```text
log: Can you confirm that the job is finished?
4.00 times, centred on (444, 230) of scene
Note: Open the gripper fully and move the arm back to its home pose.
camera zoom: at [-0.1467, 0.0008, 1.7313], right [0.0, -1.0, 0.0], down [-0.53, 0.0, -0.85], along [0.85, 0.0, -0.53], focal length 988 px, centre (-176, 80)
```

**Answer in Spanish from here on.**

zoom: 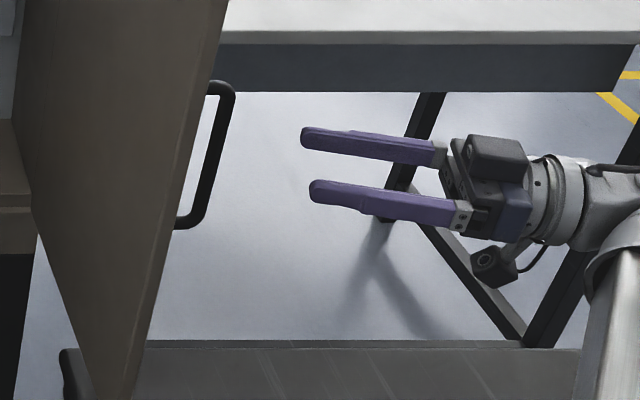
------------------------------------
GOAL: Repeat the listing in full and exactly. Leave any pictures out.

RESULT FOR THIS TASK:
```text
log: Can you confirm that the job is finished?
4.00 times, centred on (444, 230) of scene
Note: Open the gripper fully and move the arm back to its home pose.
camera zoom: at [-0.1467, 0.0008, 1.7313], right [0.0, -1.0, 0.0], down [-0.53, 0.0, -0.85], along [0.85, 0.0, -0.53], focal length 988 px, centre (-176, 80)
```

**Answer in Spanish from here on.**

zoom: 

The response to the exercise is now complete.